Wednesday, 29 February 2012

A Big Trip Out - The Audition

I have something to confess. Don't think bad of me, it was Katie's decision - we have a cleaner. I won't go into the details, that would be a blog all of its own. But I have to admit it so I can relate this tale.

Kristina is from the Ukraine. Since the office has been at the house we have had a regular routine. She doesn't really like having the people at home while she cleans so I keep out of her way.

She opens the front door and shouts up to me [do you own accent here - it's fun] "Hello Daaaniel."

"Hi Kristina."

"How are you?"

"Good. You?"


She then goes about her business like a whirling dervish. When she reaches the office I move, and when the office is free again: "Daaaniel, you can go back to office now." I do as I am told.

We don't have much more to say than this, we're both busy. But then when I first injured my knee and she saw me with my foot up she came in and looked aghast at my situation, put a hand on a hip: "Daaaniel, what have you done?" It was sympathetic and she had an empathetic look on her face but I felt, as I explained, that I had been naughty.

The leg got better, time passed, then I had the operation. Hand on hip, look on face: "Daaaniel..."

So today when she was here and I had to go out for an audition, well she wasn't happy.

"Daaaniel. Where you going?"

"I've got a meeting."

"You go with sticks?" She pointed at my crutches. "Like this?" She gestured at my whole being.

"Yes. [Pause] Sorry." I'm was pleading now to be allowed to leave. She turned back to her dusting, tutting loudly.

I hobbled out, got to the bus stop, got to the audition, went in to the audition and spent 95% of the time explaining about my knee. I am beginning to sympathise with pregnant women who everyone wants to talk to. The audition went ok and then I got the bus home.

As I was sitting on the bus a couple of women got on and stood near me. Near enough for me to hear their conversation as we approached my stop.

"I fekking hate it round here." She was Irish, let's call her Sinead. She was early 50s. Her friend was Russian, let's call her The Friend.

"No, I don't like either."

"It's a shitehole. I told them I don't want to come round here. It stinks."
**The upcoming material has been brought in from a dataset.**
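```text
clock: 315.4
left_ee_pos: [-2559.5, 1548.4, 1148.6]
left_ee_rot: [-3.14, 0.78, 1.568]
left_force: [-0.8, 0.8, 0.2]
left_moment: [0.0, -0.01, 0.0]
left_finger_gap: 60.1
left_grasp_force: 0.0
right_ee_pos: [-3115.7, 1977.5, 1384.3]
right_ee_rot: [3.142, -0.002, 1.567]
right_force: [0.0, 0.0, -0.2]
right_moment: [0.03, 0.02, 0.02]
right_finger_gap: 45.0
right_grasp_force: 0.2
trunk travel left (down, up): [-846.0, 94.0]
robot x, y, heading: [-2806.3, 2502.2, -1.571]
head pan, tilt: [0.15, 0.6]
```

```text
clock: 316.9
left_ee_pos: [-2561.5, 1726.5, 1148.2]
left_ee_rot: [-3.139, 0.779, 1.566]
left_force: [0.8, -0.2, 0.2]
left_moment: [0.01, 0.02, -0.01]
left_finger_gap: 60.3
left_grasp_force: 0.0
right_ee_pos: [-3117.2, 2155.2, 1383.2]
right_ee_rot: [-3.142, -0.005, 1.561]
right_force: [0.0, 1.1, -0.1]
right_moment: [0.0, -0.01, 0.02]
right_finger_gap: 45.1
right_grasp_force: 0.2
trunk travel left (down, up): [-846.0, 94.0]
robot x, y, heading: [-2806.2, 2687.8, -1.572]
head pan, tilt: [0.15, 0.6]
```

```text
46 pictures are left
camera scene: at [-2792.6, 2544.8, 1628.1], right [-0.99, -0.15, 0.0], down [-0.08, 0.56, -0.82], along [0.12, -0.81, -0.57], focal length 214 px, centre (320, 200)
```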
The bus got to my stop and I got off, the ladies got off behind me and continued their tirade against the area where I live. After a few more steps I could contain myself no longer and so I stopped and turned.

"I'm sorry ladies, I couldn't help overhearing you. Do you mind me asking? As you hate it around here so much, where do you live that is so lovely that in comparison this is a, what did you call it?, a shitehole."

Sinead's chin hit the floor: "Don't you use your filty language at me."

"I'm quoting you."

The Friend "Pervert." Sinead "Get out the way. We've got business here."

I was gobsmacked. I stood and watched as they crossed the road, not using the perfectly good crossing but going ten yards after it, and went in to the church.

I shook my head and looked down at my aching knee. We'd had a big day out, a nice audition in which I had not been too crap, and now we were nearly home and a foul mouthed Russian had called me a pervert.

My knee looked back up at me: "Ok, it happened, can we stop standing around in disgust and get home?" The knee was feeling swollen and a little painful so I did as he had asked.